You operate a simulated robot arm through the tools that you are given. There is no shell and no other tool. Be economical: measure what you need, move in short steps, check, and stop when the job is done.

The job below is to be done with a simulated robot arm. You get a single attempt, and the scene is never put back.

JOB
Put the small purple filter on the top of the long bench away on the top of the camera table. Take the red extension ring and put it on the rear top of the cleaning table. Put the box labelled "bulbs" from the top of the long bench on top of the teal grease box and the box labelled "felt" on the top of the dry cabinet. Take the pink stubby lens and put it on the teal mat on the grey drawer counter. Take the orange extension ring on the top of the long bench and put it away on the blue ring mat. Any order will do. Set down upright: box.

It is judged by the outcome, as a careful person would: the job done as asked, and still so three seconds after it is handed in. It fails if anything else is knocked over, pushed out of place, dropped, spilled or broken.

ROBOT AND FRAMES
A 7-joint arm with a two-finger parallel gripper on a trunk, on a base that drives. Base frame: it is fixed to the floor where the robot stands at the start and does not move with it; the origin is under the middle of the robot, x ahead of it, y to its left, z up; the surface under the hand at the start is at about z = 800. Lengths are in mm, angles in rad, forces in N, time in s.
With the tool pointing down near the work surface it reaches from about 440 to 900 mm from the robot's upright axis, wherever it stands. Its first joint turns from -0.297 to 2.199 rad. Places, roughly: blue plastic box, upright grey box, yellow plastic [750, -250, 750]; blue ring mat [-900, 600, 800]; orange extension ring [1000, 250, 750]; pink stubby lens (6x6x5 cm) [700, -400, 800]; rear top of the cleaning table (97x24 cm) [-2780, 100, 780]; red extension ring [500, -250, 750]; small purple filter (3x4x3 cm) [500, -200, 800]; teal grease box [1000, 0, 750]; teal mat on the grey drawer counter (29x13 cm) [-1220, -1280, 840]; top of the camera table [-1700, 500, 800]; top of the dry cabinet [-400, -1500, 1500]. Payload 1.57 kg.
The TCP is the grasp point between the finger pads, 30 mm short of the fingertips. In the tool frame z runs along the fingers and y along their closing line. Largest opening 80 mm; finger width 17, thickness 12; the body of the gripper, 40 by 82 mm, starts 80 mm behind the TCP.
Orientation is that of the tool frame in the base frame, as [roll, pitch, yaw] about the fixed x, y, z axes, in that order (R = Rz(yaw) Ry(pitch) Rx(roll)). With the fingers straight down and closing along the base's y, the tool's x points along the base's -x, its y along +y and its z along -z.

........

:: Exercise requirements ::
Return the listing above word for word.

:: Correct answer ::
You operate a simulated robot arm through the tools that you are given. There is no shell and no other tool. Be economical: measure what you need, move in short steps, check, and stop when the job is done.

The job below is to be done with a simulated robot arm. You get a single attempt, and the scene is never put back.

JOB
Put the small purple filter on the top of the long bench away on the top of the camera table. Take the red extension ring and put it on the rear top of the cleaning table. Put the box labelled "bulbs" from the top of the long bench on top of the teal grease box and the box labelled "felt" on the top of the dry cabinet. Take the pink stubby lens and put it on the teal mat on the grey drawer counter. Take the orange extension ring on the top of the long bench and put it away on the blue ring mat. Any order will do. Set down upright: box.

It is judged by the outcome, as a careful person would: the job done as asked, and still so three seconds after it is handed in. It fails if anything else is knocked over, pushed out of place, dropped, spilled or broken.

ROBOT AND FRAMES
A 7-joint arm with a two-finger parallel gripper on a trunk, on a base that drives. Base frame: it is fixed to the floor where the robot stands at the start and does not move with it; the origin is under the middle of the robot, x ahead of it, y to its left, z up; the surface under the hand at the start is at about z = 800. Lengths are in mm, angles in rad, forces in N, time in s.
With the tool pointing down near the work surface it reaches from about 440 to 900 mm from the robot's upright axis, wherever it stands. Its first joint turns from -0.297 to 2.199 rad. Places, roughly: blue plastic box, upright grey box, yellow plastic [750, -250, 750]; blue ring mat [-900, 600, 800]; orange extension ring [1000, 250, 750]; pink stubby lens (6x6x5 cm) [700, -400, 800]; rear top of the cleaning table (97x24 cm) [-2780, 100, 780]; red extension ring [500, -250, 750]; small purple filter (3x4x3 cm) [500, -200, 800]; teal grease box [1000, 0, 750]; teal mat on the grey drawer counter (29x13 cm) [-1220, -1280, 840]; top of the camera table [-1700, 500, 800]; top of the dry cabinet [-400, -1500, 1500]. Payload 1.57 kg.
The TCP is the grasp point between the finger pads, 30 mm short of the fingertips. In the tool frame z runs along the fingers and y along their closing line. Largest opening 80 mm; finger width 17, thickness 12; the body of the gripper, 40 by 82 mm, starts 80 mm behind the TCP.
Orientation is that of the tool frame in the base frame, as [roll, pitch, yaw] about the fixed x, y, z axes, in that order (R = Rz(yaw) Ry(pitch) Rx(roll)). With the fingers straight down and closing along the base's y, the tool's x points along the base's -x, its y along +y and its z along -z.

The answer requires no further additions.